> [Material]
-=-=-
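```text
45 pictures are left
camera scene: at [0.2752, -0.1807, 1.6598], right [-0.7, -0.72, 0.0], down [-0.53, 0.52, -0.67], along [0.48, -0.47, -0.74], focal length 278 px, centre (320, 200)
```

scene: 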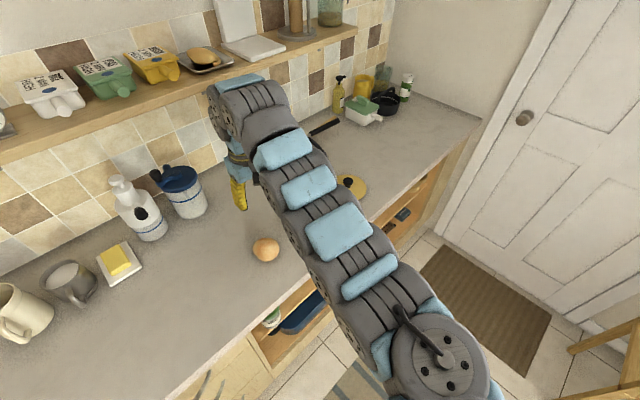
-=-=-
> [Provided text]
Così Ernesto Galli della Loggia, in un articolo che incomincia in prima pagina e occupa l’intera pagina 33 della Cultura sul “Corriere della Sera” del 7 gennaio, conclude il suo ragionamento: «Il destino delle minoranze e dei marginalizzati in genere, per esempio,delle popolazioni indigene nelle aree della colonizzazione, delle donne, ovvero l’attenzione per figure come quella del prigioniero, del portatore di handicap, del morente hanno costituito uno spazio via via crescente nella nostra sensibilità e nella nostra cultura, alimentando e confluendo in quell’indirizzo genericamente umanitario che è tra i più tipici e potenti del nostro panorama attuale. Indirizzo che, come il precedente, riguardante l’identità, tende ad essere più o meno consapevolmente applicato con l’effetto di modificarne in modo significativo... ma anche con il pericolo di applicare criteri di oggi a fatti di ieri, di decontestualizzare eventi e protagonisti, di trasformare il giudizio storico in un moralismo fuori del tempo. Così come, mi pare, accada regolarmente ogni volta che viene riaperta la pagina complessa e drammatica del rapporto della Chiesa con i totalitarismi del secolo passato».
-=-=-
> [Objective]
Repeat the provided text word for word.

> [Answer in full]
Così Ernesto Galli della Loggia, in un articolo che incomincia in prima pagina e occupa l’intera pagina 33 della Cultura sul “Corriere della Sera” del 7 gennaio, conclude il suo ragionamento: «Il destino delle minoranze e dei marginalizzati in genere, per esempio,delle popolazioni indigene nelle aree della colonizzazione, delle donne, ovvero l’attenzione per figure come quella del prigioniero, del portatore di handicap, del morente hanno costituito uno spazio via via crescente nella nostra sensibilità e nella nostra cultura, alimentando e confluendo in quell’indirizzo genericamente umanitario che è tra i più tipici e potenti del nostro panorama attuale. Indirizzo che, come il precedente, riguardante l’identità, tende ad essere più o meno consapevolmente applicato con l’effetto di modificarne in modo significativo... ma anche con il pericolo di applicare criteri di oggi a fatti di ieri, di decontestualizzare eventi e protagonisti, di trasformare il giudizio storico in un moralismo fuori del tempo. Così come, mi pare, accada regolarmente ogni volta che viene riaperta la pagina complessa e drammatica del rapporto della Chiesa con i totalitarismi del secolo passato».